A Winning Team

From left: Roma Romaniv, Joaquin Sanchez and Stephen Mwangi, the team of undergraduate finance students who took place in the Cornell Stock Pitch Challenge. (UConn School of Business)
From left: Roma Romaniv, Joaquin Sanchez and Stephen Mwangi—the team of undergraduate finance students who took place in the Cornell Stock Pitch Challenge—pictured at a Popeyes Restaurant. (UConn School of Business)

UConn Finance Students Victorious at Highly Competitive Cornell Stock Pitch Contest

A team of UConn undergraduate finance students took third place in the highly prestigious Cornell Stock Pitch Challenge in Boston, going toe-to-toe with teams from Harvard, Columbia, Duke, Notre Dame and Amherst.

“We are very proud of our students’ success in the face of extremely tough competition,” said finance professor and department head Chinmoy Ghosh. “Their success confirms what we already know, that our students are able to compete and win against anyone.” 

The team—including senior Roma Romaniv and juniors Joaquin Sanchez and Stephen Mwangi—had a week to research a stock pitch for Popeyes restaurant and retail giant Coach before presenting to a team of judges in late September.

The team was coached by Chris Wilkos, executive vice president and chief investment officer of The Phoenix Companies, Inc.. An adjunct professor at UConn, Wilkos teaches undergraduate courses in valuation and portfolio management.

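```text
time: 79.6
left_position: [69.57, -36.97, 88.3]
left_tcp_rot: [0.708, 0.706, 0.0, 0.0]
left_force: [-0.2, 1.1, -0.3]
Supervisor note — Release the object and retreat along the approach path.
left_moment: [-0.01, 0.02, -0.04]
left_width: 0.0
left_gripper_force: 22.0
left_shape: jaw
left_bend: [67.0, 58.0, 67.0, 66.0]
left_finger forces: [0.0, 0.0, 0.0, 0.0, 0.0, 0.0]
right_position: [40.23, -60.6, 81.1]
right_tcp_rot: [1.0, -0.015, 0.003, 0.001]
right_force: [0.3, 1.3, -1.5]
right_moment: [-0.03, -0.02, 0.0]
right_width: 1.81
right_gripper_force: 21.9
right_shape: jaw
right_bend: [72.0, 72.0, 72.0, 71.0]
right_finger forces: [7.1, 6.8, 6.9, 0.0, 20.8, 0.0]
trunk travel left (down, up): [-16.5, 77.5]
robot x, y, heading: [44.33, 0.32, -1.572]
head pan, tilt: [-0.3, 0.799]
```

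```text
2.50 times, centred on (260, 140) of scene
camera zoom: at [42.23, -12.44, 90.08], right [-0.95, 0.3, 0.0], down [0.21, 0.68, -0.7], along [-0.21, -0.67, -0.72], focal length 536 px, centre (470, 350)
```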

“Usually a stock pitch can take a month of research, so boiling down to one week sped up my learning,” Sanchez said. “Our fundamental analysis focused on researching national and global economic trends and indicators, company business models, historical performance, peer competition and sector outlook, and forecasting company guidance and initiatives.

“Afterward, we used that analysis, coupled with our model, to create a recommendation to buy both stocks relative to their current price,” he said. “Understanding these companies’ business models and future outlook was very exciting.”

Popeyes’ stock appealed to the students. From the company’s humble beginning in Louisiana, it has grown to become the world’s second largest quick-service restaurant concept, quickly spreading across the United States and establishing a presence in more than 20 countries. Both revenue and same-store sales have grown at impressive rates, and although growth has showed signs of moderating, positive catalysts remain in the stock, they told the judges.

Meanwhile, the Coach stock is undervalued, the students concluded. A ‘retail darling’ in the opening years of this decade, the company had fallen on hard times, as its distribution strategy, which put a considerable emphasis on its outlet stores, had begun to dilute the brand, making it less desirable. However, management has implemented a new strategy, which was evidenced by a return to revenue growth during the most recent fiscal year. Though more time is needed to fully assess the success of their new strategy, the UConn students believe that the company is on a track of renewed growth.

During the two days of the program the UConn students had the opportunity to learn from portfolio managers and equity analysts over dinner. The professionals stressed that investing also has a psychological element with how the market reacts.

“Getting to see other teams present gave us insight into diverse views which make up a marketplace,” Mwangi said. “In the end, there was also a great opportunity to connect with students from across the country and begin to form new, perhaps even lasting, relationships.

“The value in participating in this competition is not just for personal achievement, but also in promoting the UConn brand and displaying our ability to compete with top universities in the country,” he added.